Dr. Cor zonneveld, admissions coordinator at auc
The excessive focus on grades in admissions is nothing new to AUC. Already in spring 2021, inclusivity consultants Nina Blussé and Sahil Achahboun flagged what seemed to be a contradiction in the way AUC presented itself to the outside – namely its dedication to diversity – and the admissions procedure that mostly takes academic performance into account. The evaluation by the two experts had been requested by the subgroup of AUC Next that dedicates itself to admissions and outreach, chaired by Head of Academic Core Dr. Marianne Riphagen.
Riphagen names a few changes that have been made since the evaluation: The admissions tutors went through two unconscious bias workshops for the admissions tutors, they no longer have a “meet and greet” with applicants before the final admission decision is made, and they also eliminated the star system. Blussé and Achahboun’s recommendation to “consider how admissions can be used to gain more insight into valuable unique experiences and backgrounds that applicants would bring to AUC,” as Riphagen explains it, will only be examined this academic year.

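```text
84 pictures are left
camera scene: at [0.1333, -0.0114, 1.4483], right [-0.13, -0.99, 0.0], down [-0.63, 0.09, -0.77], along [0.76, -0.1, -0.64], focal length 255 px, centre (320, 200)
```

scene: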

Admissions Coordinator Zonneveld does not consider the selection process to be the bone of contention for more diversity at AUC. “In my opinion, we will never be able to achieve a significantly different community if we do not invest much more in outreach,” he says, noting that groups like first-generation students are not only underrepresented in the studying cohort but also in the applicant pool. Zonneveld states that “only by establishing an applicant pool that is more representative of society as a whole can we build a more diverse cohort.”
For 2022 graduate Goppion, memories of the intense discussions about diversity are already fading as she moves on to her post-AUC life. “Now it’s up to the AUC management to start engaging with my work,” she says.
A truly excellent work, Goppion’s capstone was awarded a distinction.